Une équipe internationale d’astronomes, impliquant un chercheur français de l’Observatoire de Paris - PSL a découvert à l’aide du radiotélescope MeerKAT en Afrique du Sud l’un des plus grands éléments jamais observés au centre de la Voie lactée : une paire d’énormes bulles émettrices de rayonnement radio. Ces travaux sont parus dans la revue Nature, le 11 septembre 2019.

MeerKAT est un radiotélescope inauguré en 2018 à l’Observatoire sud-africain de radioastronomie (SARAO) et composé de 64 antennes réparties sur un diamètre de huit kilomètres dans la province du Cap-Nord, en Afrique du Sud.

Radiotélescope MeerKAT
© South African Radio Astronomy Observatory

Grâce à lui, une équipe scientifique conduite par un chercheur de l’Université d’Oxford a cartographié de vastes régions situées au centre de la galaxie, effectuant des observations à des longueurs d’onde proches de 23 centimètres.

Les émissions radio de ce type sont générées selon un processus appelé rayonnement synchrotron, dans lequel des électrons se déplaçant à une vitesse proche de la vitesse de la lumière, interagissent avec des champs magnétiques. Cela produit un signal radio caractéristique qui peut être utilisé pour tracer des régions énergétiques dans l’espace.

MeerKAT a le pouvoir de facilement pénétrer les nuages de poussière denses du centre de la galaxie, contrairement aux instruments qui observent cette région dans le visible.

Selon Fernando Camilo de SARAO, du Cap en Afrique du Sud, coauteur de l’article paru dans Nature "ces énormes bulles étaient jusqu’à présent masquées par la lumière d’une émission radio extrêmement brillante du centre de la galaxie".

Une structure semblable à un sablier

Les bulles s’étendent sur des centaines d’années-lumière au-dessus et en-dessous du centre de notre galaxie.

Bulles radio observées avec le radiotélescope MeerKAT.
Image radio des parties centrales de la galaxie de la Voie lactée.

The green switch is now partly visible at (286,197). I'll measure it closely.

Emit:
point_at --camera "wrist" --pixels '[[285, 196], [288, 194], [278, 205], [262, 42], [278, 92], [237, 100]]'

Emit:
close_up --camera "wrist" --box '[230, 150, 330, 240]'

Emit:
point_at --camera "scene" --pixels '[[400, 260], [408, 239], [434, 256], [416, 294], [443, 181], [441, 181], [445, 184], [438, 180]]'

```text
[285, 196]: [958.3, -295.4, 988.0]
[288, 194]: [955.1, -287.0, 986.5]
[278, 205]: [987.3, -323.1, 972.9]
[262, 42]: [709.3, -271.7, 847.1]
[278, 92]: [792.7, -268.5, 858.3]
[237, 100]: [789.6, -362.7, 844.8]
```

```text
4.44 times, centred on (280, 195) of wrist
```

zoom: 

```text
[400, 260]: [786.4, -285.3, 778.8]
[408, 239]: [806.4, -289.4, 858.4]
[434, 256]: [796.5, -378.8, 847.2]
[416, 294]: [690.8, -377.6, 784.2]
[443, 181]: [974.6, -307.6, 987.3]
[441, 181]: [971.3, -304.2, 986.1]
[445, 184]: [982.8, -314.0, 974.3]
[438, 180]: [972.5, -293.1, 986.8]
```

Le plan de la galaxie est marqué par une série d’éléments brillants, de résidus d’explosions d’étoiles (supernovae) et de régions où de nouvelles étoiles sont en train de naître. Le trou noir au centre de la Voie Lactée est caché dans la plus brillante de ces régions étendues. Les bulles radio découvertes par MeerKAT s’étendent verticalement au-dessus et au-dessous du plan de la galaxie. De nombreux filaments magnétisés peuvent être vus parallèlement aux bulles
© South African Radio Astronomy Observatory

Selon Ian Heywood de l’Université d’Oxford et auteur principal de l’article paru dans la revue Nature, "le centre de notre galaxie est relativement calme par rapport aux autres galaxies dotées de trous noirs centraux très actifs. Néanmoins, le trou noir central de la Voie lactée peut, de temps en temps, devenir inhabituellement actif, s’enflammer en dévorant périodiquement d’énormes masses de poussière et de gaz. Il est possible qu’une telle frénésie alimentaire ait déclenché de terribles explosions qui ont créé cette structure inconnue jusqu’à aujourd’hui."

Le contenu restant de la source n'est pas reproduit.